I don’t know if the unsympathetic comments in yesterday’s New York Times article on the three American hikers taken captive by Iranian soldiers in 2009 indicate a widespread sentiment. Regardless, I was troubled to read statements like this one: “I can’t think of a ’cause’ to which I am less likely to contribute than this.”
Rereading the article, I was struck by the lack of context that, perhaps, created a false impression about the circumstances that led to the imprisonment of Josh Fattal, Shane Bauer and Sarah Shourb (Shourb was released on bail a year ago). Here’s the background that is essential to understanding, and I hope empathizing with, the plight of the three young Americans.
It’s true that the three were simply hiking when they were arrested — but that fact makes them sound like naifs who went on holiday in a combat zone, and that is not the case.

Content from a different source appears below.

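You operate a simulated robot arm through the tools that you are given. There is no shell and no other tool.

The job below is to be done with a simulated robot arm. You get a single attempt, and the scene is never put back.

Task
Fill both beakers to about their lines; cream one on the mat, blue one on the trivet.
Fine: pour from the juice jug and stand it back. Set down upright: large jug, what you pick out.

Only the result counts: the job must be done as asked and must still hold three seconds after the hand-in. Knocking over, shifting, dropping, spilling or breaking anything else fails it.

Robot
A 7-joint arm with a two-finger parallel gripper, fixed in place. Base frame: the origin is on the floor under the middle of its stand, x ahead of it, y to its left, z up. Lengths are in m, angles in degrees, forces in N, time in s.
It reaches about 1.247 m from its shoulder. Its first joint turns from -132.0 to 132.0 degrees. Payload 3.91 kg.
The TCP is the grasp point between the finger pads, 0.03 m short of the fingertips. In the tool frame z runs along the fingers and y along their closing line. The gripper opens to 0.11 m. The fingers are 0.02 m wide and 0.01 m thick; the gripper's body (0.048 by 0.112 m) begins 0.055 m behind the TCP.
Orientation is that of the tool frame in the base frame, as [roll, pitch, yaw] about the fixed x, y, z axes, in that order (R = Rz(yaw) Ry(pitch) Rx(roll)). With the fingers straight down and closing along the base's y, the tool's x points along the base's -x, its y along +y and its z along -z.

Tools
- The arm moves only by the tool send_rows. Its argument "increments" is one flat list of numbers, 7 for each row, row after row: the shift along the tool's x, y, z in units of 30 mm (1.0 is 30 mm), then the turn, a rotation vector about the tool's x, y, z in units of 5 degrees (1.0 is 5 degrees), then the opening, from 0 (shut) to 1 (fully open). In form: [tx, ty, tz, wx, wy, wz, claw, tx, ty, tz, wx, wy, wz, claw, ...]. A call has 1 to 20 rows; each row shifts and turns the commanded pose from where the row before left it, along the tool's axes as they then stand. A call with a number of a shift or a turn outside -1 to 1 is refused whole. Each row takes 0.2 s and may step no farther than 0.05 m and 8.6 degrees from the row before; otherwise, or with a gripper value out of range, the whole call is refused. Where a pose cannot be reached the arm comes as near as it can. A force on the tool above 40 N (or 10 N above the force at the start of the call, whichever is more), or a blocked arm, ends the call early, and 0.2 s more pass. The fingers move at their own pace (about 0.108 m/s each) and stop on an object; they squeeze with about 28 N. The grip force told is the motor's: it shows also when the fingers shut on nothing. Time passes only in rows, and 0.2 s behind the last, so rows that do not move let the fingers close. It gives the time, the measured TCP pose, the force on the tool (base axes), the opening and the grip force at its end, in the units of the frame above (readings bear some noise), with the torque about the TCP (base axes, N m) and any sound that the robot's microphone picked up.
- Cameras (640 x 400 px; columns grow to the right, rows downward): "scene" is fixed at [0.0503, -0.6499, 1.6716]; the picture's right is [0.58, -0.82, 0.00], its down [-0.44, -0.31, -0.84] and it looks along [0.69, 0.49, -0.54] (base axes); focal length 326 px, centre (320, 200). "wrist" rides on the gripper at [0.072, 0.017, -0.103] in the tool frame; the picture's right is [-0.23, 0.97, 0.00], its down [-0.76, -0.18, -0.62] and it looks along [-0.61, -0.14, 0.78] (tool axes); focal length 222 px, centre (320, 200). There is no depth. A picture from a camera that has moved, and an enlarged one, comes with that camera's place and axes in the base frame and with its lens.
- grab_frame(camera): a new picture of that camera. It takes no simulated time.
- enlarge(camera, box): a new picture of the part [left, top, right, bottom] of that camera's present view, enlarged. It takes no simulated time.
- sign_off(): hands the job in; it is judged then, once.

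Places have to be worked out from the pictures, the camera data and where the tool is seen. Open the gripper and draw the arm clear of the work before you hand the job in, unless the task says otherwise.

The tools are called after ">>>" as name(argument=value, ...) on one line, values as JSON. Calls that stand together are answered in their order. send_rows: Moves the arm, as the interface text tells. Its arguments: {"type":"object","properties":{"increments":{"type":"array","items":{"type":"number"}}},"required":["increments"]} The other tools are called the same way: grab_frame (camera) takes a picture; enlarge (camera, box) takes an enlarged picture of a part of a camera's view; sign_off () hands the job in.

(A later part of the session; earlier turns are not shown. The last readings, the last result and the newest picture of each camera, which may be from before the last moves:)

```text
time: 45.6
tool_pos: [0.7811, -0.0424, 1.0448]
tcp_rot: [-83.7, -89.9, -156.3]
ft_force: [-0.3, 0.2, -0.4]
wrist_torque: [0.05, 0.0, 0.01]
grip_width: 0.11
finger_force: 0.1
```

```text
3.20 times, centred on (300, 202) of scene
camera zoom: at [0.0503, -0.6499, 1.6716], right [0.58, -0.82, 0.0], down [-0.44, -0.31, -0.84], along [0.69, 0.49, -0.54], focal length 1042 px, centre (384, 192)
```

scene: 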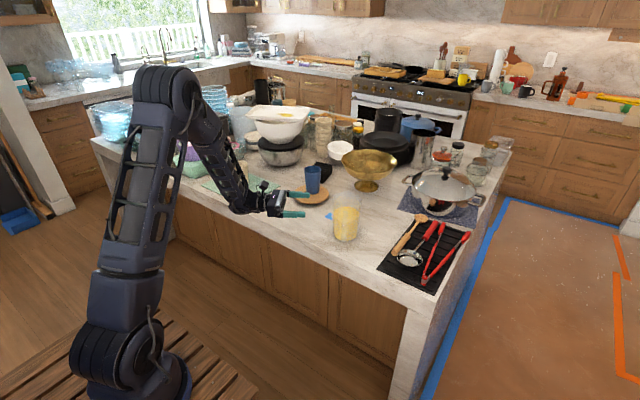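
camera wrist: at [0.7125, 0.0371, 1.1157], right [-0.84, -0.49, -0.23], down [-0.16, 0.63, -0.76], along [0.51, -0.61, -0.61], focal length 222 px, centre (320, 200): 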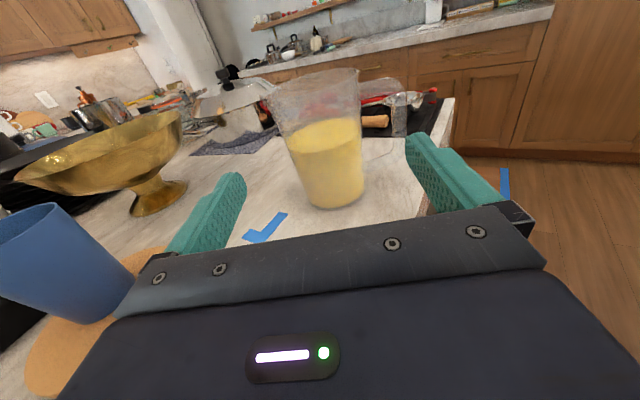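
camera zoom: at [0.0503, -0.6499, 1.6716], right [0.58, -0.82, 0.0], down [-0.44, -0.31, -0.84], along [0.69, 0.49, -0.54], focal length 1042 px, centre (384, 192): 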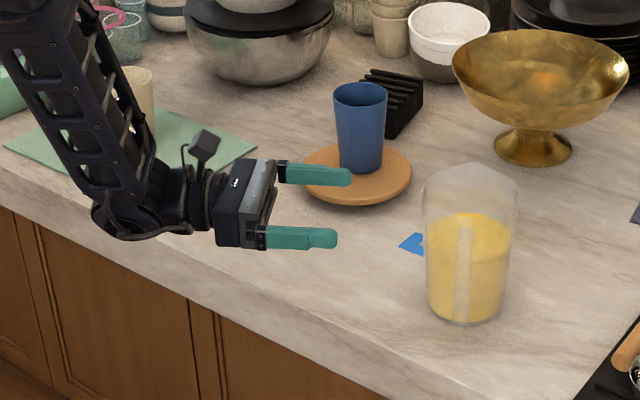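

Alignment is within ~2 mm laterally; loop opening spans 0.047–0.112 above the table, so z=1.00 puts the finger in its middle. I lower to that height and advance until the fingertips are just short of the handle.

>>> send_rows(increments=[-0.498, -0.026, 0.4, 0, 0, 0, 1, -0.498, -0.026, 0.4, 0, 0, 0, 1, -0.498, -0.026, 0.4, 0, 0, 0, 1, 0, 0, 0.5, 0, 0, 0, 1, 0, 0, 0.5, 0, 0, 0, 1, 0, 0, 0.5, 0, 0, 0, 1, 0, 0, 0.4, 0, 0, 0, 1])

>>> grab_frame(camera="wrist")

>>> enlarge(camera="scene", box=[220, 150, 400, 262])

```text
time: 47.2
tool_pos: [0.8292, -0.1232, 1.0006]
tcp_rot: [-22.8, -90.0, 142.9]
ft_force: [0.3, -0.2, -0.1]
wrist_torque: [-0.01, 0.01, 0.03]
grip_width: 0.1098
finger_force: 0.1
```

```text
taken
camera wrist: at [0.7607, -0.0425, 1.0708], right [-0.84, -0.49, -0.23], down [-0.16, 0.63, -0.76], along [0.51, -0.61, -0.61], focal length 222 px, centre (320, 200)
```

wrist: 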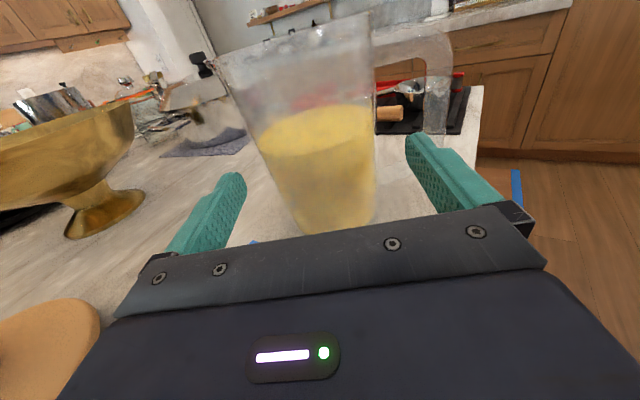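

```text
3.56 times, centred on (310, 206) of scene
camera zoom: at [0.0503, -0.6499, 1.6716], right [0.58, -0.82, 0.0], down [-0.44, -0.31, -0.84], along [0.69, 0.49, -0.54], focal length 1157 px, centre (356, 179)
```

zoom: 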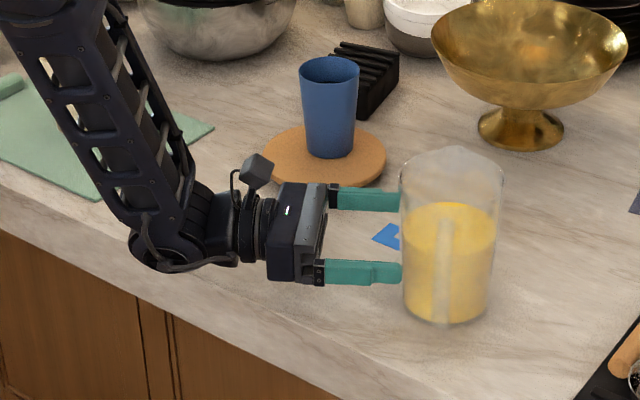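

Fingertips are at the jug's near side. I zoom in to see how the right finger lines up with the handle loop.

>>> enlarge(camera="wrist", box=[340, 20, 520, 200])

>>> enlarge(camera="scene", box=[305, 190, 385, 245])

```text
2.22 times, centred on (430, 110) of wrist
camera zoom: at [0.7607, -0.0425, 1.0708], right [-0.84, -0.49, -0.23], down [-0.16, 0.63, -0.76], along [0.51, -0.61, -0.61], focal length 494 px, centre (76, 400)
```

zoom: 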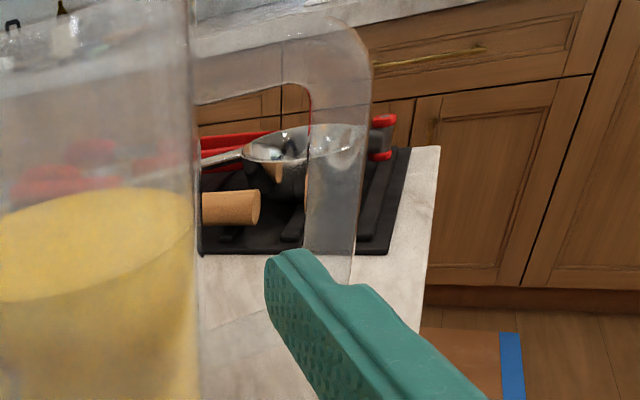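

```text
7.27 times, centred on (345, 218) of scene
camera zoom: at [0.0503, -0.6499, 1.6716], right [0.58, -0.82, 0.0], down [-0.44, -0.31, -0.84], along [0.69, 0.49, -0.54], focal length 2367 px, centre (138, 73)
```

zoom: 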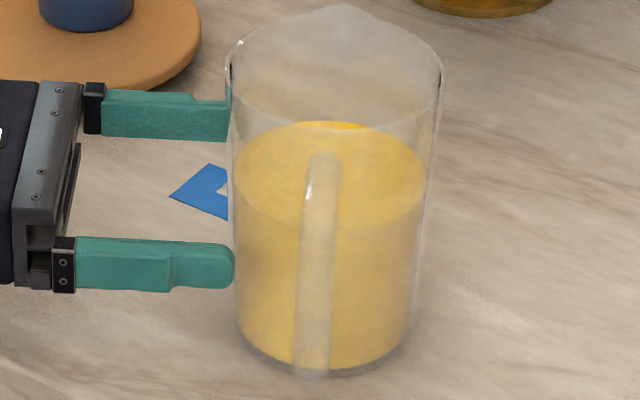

Shane Bauer was already in Iraq as a freelance journalist, writing articles to help Americans understand the complexity of US involvement there. A fluent Arabic speaker who had been covering the Middle East for several years, Shane had just completed an excellent piece of investigative journalism for Mother Jones magazine, documenting how the US was buying the “support” of local sheiks. To write the piece Shane had traveled to Anbar province, the most dangerous place in Iraq. It was the sort of calculated risk investigative journalists — at least, the best of them — must take all the time. You can’t write stories like that from the safety of the Green Zone.
In stark contrast to Anbar, Kurdistan was (and is) the safest region of Iraq for coalition forces, with no major battles, and, it appears from news accounts, no combat deaths at all. Iraq is a large and diverse country, with levels of violence differing enormously by region. For an Arabic-speaking journalist and a teacher (Sarah Shourd) based in the Middle East, a vacation in Kurdistan was a reasonable choice.

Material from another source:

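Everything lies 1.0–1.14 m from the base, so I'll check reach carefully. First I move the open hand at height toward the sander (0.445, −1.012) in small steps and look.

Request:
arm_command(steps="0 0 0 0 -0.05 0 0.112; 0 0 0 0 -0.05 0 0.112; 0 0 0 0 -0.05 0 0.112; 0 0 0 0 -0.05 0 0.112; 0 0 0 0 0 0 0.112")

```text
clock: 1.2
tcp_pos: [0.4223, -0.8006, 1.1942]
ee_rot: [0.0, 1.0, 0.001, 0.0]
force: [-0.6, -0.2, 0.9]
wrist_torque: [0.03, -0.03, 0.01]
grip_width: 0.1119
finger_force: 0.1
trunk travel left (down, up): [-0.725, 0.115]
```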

Their friend and former classmate, Josh Fattal, had just finished a six-month stint as a fellow with the International Honors Program, teaching sustainability in China, India, and Africa. A few days in Kurdistan with his Middle East-based friends would not have reasonably set off a red light.
Finally, it is important to note that the three did not, on their own, cross into Iran. Iranian soldiers summoned them. Rather than run from the group of armed men, the three hikers approached, and only then were told they had just crossed the unmarked border — and only because they had followed the soldiers’ instructions. What’s more, whether or not the solders were on the Iranian side of the border has not been established.
Cynics will likely not be swayed by these facts, but for those who blamed the three for their own imprisonment only because the media has not provided enough context, this information may make a difference.